[BEGIN Provided material]

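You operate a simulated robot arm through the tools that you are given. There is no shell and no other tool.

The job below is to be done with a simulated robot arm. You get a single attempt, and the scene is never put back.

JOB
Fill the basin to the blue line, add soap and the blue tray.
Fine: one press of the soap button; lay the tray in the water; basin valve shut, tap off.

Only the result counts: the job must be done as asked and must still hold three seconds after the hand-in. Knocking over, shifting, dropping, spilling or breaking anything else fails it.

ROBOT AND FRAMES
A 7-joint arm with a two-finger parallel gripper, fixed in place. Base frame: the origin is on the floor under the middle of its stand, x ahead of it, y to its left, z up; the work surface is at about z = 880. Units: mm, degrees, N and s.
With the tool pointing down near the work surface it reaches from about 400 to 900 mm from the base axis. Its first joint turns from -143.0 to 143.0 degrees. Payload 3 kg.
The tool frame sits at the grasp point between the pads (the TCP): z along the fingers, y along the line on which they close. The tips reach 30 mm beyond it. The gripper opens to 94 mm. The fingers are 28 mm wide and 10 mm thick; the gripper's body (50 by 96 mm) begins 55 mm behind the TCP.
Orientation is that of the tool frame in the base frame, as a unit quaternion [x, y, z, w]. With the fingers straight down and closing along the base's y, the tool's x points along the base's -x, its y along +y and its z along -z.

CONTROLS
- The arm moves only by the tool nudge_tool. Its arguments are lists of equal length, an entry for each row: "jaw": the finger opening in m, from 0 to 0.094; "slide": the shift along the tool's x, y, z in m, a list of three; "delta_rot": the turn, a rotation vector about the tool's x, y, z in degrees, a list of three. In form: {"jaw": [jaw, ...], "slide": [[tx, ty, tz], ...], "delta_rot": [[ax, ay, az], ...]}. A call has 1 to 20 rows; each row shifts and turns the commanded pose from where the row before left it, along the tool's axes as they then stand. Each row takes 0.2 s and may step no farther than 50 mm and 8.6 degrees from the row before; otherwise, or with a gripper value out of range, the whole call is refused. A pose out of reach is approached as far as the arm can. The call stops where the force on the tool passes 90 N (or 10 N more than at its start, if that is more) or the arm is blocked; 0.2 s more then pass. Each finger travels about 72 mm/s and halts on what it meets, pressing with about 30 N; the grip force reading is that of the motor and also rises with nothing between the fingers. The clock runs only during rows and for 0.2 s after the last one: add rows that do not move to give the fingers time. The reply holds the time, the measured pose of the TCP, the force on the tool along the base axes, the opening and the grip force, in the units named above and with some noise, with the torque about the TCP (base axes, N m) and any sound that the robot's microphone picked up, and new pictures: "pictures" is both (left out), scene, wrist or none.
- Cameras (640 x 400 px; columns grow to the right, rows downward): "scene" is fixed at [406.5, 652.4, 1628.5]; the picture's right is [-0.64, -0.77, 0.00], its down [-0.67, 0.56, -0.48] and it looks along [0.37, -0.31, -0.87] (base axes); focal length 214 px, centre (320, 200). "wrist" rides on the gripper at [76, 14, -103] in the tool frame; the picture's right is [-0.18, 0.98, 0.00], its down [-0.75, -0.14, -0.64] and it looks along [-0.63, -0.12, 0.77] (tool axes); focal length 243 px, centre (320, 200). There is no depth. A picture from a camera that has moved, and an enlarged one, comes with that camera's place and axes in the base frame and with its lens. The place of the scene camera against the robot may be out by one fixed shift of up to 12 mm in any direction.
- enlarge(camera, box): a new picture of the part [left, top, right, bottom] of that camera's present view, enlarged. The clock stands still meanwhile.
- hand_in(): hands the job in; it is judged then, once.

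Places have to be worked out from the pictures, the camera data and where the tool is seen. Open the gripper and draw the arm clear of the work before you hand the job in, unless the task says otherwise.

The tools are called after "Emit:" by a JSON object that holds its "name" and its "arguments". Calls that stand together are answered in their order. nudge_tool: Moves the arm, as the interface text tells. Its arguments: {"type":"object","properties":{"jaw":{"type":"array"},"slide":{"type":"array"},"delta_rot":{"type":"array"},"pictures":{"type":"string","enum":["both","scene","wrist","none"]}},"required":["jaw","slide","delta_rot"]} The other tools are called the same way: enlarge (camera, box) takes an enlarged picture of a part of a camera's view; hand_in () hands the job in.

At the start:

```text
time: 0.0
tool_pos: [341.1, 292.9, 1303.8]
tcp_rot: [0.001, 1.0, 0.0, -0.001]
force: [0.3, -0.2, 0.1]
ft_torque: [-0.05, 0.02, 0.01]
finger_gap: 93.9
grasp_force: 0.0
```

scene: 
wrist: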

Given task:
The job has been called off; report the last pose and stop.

[END Provided material]

Given task:
Give again, word for word, the lines of the listing, starting at its first line and ending with the line containing "The tool frame sits".

Response to the task:
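You operate a simulated robot arm through the tools that you are given. There is no shell and no other tool.

The job below is to be done with a simulated robot arm. You get a single attempt, and the scene is never put back.

JOB
Fill the basin to the blue line, add soap and the blue tray.
Fine: one press of the soap button; lay the tray in the water; basin valve shut, tap off.

Only the result counts: the job must be done as asked and must still hold three seconds after the hand-in. Knocking over, shifting, dropping, spilling or breaking anything else fails it.

ROBOT AND FRAMES
A 7-joint arm with a two-finger parallel gripper, fixed in place. Base frame: the origin is on the floor under the middle of its stand, x ahead of it, y to its left, z up; the work surface is at about z = 880. Units: mm, degrees, N and s.
With the tool pointing down near the work surface it reaches from about 400 to 900 mm from the base axis. Its first joint turns from -143.0 to 143.0 degrees. Payload 3 kg.
The tool frame sits at the grasp point between the pads (the TCP): z along the fingers, y along the line on which they close. The tips reach 30 mm beyond it. The gripper opens to 94 mm. The fingers are 28 mm wide and 10 mm thick; the gripper's body (50 by 96 mm) begins 55 mm behind the TCP.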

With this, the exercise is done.